I motivi della protesta che ha fermato i circuiti ticket restaurant in tutta Italia erano per via delle commissioni bancarie troppo elevate, le più alte d’Europa. Queste commissioni in media, infatti, ammontano a una somma compresa tra il 10% e il 20% del valore del buono: per una spesa di 10 euro, l’esercente ne incassa solo 8! I buoni pasto sono uno strumento vantaggioso per le aziende, che così non devono sobbarcarsi i costi di gestione di una mensa interna e che, dallo Stato, ottengono una serie di vantaggi fiscali. I dipendenti li utilizzano non solo per acquistare i pasti delle pause pranzo al ristorante o al bar, ma anche per pagare la spesa alimentare, in un periodo storico in cui i prezzi sono schizzati in alto per via dell’inflazione. E infine, i buoni, entro i 7 euro, sono esenti dalle tasse, mentre il denaro in più in busta paga non lo sarebbe.

Il tetto massimo del 5%

Con la novità introdotta con il decreto Aiuti, a partire dalla prossima gara per l’assegnazione dei buoni pasti per i dipendenti pubblici, le attività commerciali pagheranno una commissione massima pari al 5% per ogni ticket. Una modifica che al momento coinvolge soltanto le aziende del settore pubblico, ma è probabile che, come avvenuto in passato, l’adeguamento prenda piede anche nel settore privato.
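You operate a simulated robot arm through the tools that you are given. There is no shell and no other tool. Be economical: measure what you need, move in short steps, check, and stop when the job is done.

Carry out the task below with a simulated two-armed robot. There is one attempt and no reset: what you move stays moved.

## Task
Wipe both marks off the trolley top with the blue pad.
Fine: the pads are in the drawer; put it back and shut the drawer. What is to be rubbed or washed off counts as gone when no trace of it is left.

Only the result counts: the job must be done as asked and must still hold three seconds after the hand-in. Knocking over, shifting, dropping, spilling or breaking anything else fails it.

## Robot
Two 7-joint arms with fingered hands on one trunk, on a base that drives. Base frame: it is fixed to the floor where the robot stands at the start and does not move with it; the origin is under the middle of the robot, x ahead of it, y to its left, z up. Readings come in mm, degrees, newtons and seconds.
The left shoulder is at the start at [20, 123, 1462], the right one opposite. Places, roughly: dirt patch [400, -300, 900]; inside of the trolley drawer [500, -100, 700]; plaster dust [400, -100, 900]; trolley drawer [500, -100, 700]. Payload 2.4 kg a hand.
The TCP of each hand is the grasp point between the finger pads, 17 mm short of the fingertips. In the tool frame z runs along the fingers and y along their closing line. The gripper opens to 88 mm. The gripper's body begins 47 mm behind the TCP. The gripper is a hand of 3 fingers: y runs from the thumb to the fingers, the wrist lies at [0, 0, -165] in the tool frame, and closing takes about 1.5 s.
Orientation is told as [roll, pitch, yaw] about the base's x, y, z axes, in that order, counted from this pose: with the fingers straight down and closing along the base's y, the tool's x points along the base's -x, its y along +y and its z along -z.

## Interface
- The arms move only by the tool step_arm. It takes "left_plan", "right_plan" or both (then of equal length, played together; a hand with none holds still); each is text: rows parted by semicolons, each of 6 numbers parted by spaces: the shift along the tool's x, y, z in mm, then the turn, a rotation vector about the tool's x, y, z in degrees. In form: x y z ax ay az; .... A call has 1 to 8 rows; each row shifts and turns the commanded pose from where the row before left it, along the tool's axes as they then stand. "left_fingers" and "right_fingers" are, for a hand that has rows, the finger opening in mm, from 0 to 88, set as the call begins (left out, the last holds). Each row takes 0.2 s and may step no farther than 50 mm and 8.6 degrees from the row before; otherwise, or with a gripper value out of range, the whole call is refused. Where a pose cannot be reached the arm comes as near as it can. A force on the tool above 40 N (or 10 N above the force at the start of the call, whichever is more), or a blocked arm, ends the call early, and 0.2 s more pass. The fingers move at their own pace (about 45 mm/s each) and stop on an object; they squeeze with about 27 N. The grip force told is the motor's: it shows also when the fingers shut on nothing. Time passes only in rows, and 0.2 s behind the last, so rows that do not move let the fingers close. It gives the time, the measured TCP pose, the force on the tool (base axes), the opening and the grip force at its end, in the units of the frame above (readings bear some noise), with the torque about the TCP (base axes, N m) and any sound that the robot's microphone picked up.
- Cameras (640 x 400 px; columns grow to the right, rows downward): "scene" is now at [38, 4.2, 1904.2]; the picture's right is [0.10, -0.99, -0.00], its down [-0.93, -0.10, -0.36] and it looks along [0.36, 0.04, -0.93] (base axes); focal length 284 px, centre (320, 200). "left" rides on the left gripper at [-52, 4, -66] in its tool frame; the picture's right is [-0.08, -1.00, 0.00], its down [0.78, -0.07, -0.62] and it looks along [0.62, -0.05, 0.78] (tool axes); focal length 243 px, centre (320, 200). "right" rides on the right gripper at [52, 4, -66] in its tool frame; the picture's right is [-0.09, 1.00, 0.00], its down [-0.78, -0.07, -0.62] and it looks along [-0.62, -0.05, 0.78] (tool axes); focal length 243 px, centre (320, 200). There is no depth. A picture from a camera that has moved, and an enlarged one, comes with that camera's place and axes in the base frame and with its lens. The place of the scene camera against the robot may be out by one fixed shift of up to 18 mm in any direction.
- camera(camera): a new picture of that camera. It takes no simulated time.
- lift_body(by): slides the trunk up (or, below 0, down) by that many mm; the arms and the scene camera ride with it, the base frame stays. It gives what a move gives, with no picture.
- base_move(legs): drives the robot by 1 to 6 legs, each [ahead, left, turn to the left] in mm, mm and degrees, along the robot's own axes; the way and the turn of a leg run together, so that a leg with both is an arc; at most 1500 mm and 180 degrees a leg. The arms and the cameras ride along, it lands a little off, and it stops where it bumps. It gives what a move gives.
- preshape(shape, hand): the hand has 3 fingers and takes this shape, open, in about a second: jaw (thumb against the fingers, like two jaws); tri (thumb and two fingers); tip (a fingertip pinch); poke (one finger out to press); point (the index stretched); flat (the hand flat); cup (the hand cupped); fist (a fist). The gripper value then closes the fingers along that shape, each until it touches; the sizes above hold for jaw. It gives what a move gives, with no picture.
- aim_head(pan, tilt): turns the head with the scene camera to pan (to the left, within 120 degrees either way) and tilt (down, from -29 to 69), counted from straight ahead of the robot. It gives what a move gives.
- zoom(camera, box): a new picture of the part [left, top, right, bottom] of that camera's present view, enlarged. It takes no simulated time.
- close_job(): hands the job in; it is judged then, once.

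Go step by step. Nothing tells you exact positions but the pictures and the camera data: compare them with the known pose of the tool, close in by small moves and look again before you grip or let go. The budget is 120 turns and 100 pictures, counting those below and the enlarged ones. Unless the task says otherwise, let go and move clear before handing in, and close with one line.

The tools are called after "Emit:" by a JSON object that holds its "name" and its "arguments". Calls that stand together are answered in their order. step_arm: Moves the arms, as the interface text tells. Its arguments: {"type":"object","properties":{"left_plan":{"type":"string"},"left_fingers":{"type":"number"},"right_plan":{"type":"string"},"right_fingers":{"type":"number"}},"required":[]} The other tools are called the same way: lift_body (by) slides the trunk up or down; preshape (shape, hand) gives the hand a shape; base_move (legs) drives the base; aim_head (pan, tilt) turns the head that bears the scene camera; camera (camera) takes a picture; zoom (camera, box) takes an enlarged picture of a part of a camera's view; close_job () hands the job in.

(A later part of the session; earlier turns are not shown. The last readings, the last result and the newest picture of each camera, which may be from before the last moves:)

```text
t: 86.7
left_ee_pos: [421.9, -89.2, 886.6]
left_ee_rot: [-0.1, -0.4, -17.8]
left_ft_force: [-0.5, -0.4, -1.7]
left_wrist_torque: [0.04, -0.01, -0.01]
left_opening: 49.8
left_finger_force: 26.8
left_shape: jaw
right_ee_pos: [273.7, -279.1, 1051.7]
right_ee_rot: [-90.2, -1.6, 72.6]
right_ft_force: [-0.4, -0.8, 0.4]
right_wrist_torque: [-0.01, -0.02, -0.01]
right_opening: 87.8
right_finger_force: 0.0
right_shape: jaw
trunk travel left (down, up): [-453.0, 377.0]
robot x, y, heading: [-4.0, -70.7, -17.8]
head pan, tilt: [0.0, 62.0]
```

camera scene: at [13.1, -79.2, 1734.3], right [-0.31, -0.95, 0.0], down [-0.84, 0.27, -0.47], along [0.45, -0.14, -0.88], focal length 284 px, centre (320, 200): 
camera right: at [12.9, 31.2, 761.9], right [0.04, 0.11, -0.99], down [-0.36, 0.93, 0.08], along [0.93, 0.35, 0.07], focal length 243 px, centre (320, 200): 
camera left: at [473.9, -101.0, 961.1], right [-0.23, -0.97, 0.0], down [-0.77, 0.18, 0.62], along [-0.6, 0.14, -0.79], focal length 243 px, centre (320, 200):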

Una decisione che ha trovato il consenso della maggior parte delle associazioni del commercio e della ristorazione. “L’obiettivo, ricordano però le associazioni, è nel segnare una profonda discontinuità con le precedenti gare che hanno portato a commissioni addirittura superiori al 21% e rispondere al disagio di migliaia di imprese costrette a pagare una tassa occulta del valore di centinaia di milioni di euro per assicurare il servizio ai lavoratori che utilizzano ogni giorno il buono pasto”. Ora però analoghi provvedimenti devono essere presi anche per il privato anche se la crisi di Governo inevitabilmente rallenterà qualsiasi altra decisione in merito.